China’s video gaming market suffers a cold summer as sales drop to lowest level in seven months amid weaker economy

  • Total sales in China’s video gaming market dropped 21.91 per cent to 20 billion yuan (US$2.79 billion) in August, traditionally a hot month
  • The world’s largest video gaming market has been hit by tougher regulations, a slowing economy and a shrinking user base
Video gaming

Sales in China’s video gaming market have dropped to the lowest level in at least seven months amid a weaker economy and shrinking user demand, with the mobile gaming sector plunging by nearly 30 per cent in August, according to a new report.

Total sales in China’s video gaming market dropped 21.91 per cent to 20 billion yuan (US$2.79 billion) in August, on the back of shrinking gaming time and less consumer spending, according to a report released last Friday by research firm Gamma Data.

Mobile game sales, which account for the majority of revenue in the world’s largest gaming market, slumped 27.45 per cent to 14 billion yuan. This marked a further drop from last month’s decline of 19.60 per cent, which was already the “biggest ever downturn” in China’s mobile gaming market, according to Chinese video game media GameLook.
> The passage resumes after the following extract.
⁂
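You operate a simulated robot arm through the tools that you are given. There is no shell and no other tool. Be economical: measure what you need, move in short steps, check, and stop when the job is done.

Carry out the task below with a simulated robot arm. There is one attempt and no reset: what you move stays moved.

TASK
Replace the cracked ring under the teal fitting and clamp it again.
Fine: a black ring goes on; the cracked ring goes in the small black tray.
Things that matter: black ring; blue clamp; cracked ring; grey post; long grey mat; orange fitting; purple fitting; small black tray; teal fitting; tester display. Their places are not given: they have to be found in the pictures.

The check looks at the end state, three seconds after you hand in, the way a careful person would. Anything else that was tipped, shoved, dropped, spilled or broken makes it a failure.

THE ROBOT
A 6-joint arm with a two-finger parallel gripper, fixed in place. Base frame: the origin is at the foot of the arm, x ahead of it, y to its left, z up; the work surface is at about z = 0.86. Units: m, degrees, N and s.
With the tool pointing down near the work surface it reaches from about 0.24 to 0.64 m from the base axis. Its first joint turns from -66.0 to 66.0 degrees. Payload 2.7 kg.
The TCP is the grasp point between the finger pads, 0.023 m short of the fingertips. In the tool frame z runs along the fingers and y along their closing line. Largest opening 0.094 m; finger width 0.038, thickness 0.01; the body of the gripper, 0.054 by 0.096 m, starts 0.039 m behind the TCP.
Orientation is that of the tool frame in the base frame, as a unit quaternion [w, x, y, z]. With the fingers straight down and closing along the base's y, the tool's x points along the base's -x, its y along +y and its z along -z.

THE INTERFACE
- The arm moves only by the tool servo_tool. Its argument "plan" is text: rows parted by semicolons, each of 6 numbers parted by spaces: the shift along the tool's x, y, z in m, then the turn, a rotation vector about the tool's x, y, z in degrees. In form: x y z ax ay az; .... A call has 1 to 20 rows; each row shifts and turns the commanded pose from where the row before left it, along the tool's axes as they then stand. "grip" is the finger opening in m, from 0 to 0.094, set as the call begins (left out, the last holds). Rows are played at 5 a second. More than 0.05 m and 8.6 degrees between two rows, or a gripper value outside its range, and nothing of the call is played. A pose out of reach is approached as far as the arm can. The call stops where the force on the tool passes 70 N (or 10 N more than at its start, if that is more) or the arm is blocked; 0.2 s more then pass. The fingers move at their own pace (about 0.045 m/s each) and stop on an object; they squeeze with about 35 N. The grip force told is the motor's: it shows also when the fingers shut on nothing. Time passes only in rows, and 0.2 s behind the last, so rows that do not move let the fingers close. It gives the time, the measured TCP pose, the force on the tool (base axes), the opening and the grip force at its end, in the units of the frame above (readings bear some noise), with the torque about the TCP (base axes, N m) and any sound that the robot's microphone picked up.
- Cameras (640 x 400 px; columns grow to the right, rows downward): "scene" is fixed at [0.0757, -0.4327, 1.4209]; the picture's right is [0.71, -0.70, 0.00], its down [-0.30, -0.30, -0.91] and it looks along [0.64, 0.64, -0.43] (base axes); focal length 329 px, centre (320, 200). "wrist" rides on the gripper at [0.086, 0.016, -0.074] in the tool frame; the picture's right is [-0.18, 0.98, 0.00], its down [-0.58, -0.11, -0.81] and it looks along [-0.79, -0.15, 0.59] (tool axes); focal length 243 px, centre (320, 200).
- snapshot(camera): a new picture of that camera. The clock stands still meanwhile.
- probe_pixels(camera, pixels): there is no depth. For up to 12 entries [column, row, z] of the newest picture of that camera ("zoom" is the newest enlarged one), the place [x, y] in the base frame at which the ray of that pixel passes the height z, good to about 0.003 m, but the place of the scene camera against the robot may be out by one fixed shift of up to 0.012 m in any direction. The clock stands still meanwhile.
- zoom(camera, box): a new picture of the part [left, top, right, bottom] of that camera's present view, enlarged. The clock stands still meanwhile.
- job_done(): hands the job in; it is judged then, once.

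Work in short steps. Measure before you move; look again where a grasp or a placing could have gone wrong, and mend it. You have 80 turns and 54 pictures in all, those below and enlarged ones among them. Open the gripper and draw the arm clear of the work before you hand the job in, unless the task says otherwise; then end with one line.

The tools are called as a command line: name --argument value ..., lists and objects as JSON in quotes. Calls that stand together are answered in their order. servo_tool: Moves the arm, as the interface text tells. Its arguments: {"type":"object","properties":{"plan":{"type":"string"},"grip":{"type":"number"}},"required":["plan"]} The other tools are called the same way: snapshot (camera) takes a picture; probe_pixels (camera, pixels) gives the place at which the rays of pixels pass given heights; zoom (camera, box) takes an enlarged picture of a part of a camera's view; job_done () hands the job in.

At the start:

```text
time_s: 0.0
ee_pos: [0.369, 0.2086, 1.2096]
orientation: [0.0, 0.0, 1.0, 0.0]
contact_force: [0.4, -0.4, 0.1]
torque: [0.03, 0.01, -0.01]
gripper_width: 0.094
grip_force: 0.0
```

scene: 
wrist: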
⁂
The world’s largest video gaming market has been hit by tougher regulations, a slowing economy and a shrinking user base, ending nearly a decade of rampant growth.

In the first half of 2022, combined revenue in China’s video gaming market decreased 1.8 per cent year on year, marking the first decline since 2008, while the number of gamers fell to 665.69 million at the end of June from 666.57 million last December, according to an earlier report by the Game Publishing Committee of the China Audio-Video and Digital Publishing Association.

The months of July and August, the traditional summer holiday season for children in China, used to be a peak time for video game sales.

However, this was hit last year after Beijing started to restrict young people’s gaming time to three hours a week, as part of a national campaign to reduce gaming addiction among China’s youth.

In early July this year, the country’s biggest video games company, Tencent Holdings, reissued a notice to quash rumours that there would be any reprieve from the country’s strict game time limits.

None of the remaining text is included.